Perjalanan Peliput Presiden Prabowo Subianto ke KTT BRICS Brasil

RIODEJENEIRO, borneoreview.co – Enam jurnalis peliput kegiatan Presiden Prabowo Subianto untuk Konferensi Tingkat Tinggi (KTT) BRICS di Rio de Janeiro pada 6-7 Juli 2025, menempuh perjalanan maraton 38 jam dari Jakarta hingga kota tujuan.

Didampingi sejumlah staf Biro Pers, Media, dan Informasi (BPMI) Sekretariat Presiden, perjalanan dimulai dari Bandara Internasional Soekarno-Hatta (Soetta), Cengkareng, Indonesia, sejak Kamis (3/7) pagi.
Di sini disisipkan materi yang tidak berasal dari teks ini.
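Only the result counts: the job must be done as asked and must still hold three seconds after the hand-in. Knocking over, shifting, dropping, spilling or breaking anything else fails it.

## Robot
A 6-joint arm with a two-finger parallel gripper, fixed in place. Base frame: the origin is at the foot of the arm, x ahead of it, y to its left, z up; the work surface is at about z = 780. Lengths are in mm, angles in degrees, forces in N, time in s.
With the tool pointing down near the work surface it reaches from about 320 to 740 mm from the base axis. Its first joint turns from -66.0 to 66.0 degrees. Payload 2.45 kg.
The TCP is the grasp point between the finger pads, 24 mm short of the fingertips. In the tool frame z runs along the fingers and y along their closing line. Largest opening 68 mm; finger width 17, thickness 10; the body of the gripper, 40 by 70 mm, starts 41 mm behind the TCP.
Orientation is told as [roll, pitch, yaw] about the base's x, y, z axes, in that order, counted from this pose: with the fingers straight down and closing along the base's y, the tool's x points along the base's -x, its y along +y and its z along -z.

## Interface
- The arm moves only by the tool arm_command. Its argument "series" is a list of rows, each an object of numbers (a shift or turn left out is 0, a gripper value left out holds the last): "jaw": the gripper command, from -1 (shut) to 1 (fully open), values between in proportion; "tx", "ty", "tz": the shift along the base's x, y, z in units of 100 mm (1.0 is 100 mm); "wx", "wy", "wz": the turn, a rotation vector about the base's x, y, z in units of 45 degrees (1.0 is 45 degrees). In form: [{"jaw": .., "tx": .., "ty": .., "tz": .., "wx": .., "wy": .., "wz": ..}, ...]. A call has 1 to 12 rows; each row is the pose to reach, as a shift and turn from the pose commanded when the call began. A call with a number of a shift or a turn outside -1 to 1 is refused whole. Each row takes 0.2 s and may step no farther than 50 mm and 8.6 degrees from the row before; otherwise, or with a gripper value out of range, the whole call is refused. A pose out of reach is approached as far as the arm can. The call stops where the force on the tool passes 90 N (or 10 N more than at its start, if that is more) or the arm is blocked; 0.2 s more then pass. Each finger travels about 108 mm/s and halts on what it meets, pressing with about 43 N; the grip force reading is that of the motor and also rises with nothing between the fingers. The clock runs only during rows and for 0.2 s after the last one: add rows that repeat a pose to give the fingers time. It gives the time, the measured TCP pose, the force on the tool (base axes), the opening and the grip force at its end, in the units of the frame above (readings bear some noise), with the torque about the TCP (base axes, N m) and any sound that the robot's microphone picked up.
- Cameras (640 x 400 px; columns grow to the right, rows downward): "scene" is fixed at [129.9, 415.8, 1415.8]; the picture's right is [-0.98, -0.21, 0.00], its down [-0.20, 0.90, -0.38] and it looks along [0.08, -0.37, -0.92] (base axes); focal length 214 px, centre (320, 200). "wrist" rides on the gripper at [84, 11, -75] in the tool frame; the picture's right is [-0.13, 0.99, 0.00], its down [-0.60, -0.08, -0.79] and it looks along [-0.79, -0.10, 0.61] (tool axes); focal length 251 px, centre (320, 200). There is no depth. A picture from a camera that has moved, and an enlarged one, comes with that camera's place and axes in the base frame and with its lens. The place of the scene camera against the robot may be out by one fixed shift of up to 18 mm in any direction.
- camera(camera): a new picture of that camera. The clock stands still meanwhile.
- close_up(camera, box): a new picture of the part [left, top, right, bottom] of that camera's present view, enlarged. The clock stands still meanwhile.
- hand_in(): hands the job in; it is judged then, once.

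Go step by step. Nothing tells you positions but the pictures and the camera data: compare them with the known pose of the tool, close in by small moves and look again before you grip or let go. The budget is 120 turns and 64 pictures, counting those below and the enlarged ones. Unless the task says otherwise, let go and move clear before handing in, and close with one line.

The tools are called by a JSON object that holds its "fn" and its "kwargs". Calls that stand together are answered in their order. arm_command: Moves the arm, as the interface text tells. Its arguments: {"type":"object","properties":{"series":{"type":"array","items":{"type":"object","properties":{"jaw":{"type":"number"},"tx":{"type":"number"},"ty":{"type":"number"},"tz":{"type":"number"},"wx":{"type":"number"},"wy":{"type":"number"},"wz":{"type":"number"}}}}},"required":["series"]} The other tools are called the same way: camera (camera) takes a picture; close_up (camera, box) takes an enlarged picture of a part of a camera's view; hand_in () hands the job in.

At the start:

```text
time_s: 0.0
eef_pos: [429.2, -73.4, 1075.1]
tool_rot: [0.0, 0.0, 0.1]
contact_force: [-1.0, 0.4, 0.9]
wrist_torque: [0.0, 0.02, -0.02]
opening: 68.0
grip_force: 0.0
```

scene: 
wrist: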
Para jurnalis media nasional, berbekal perlengkapan alat kerja dan paspor biru (paspor dinas) berangkat terpisah dari rombongan Presiden, menumpangi pesawat Qatar Airways yang membawa mereka melintasi belahan Bumi.

Mereka harus tiba di Negeri Samba, paling telat sehari menjelang perhelatan KTT, untuk menyesuaikan jadwal ketibaan Presiden Prabowo Subianto pada 5 Juli 2025, pascakunjungan resminya ke Arab Saudi.

Pemegang paspor biru ini berstatus delegasi media resmi untuk kunjungan presiden yang disahkan secara langsung atas nama Menteri Luar Negeri RI untuk perjalanan ke seluruh dunia, kecuali Taiwan dan Israel, sebab RI tidak memiliki hubungan diplomatik resmi dengan kedua negara tersebut.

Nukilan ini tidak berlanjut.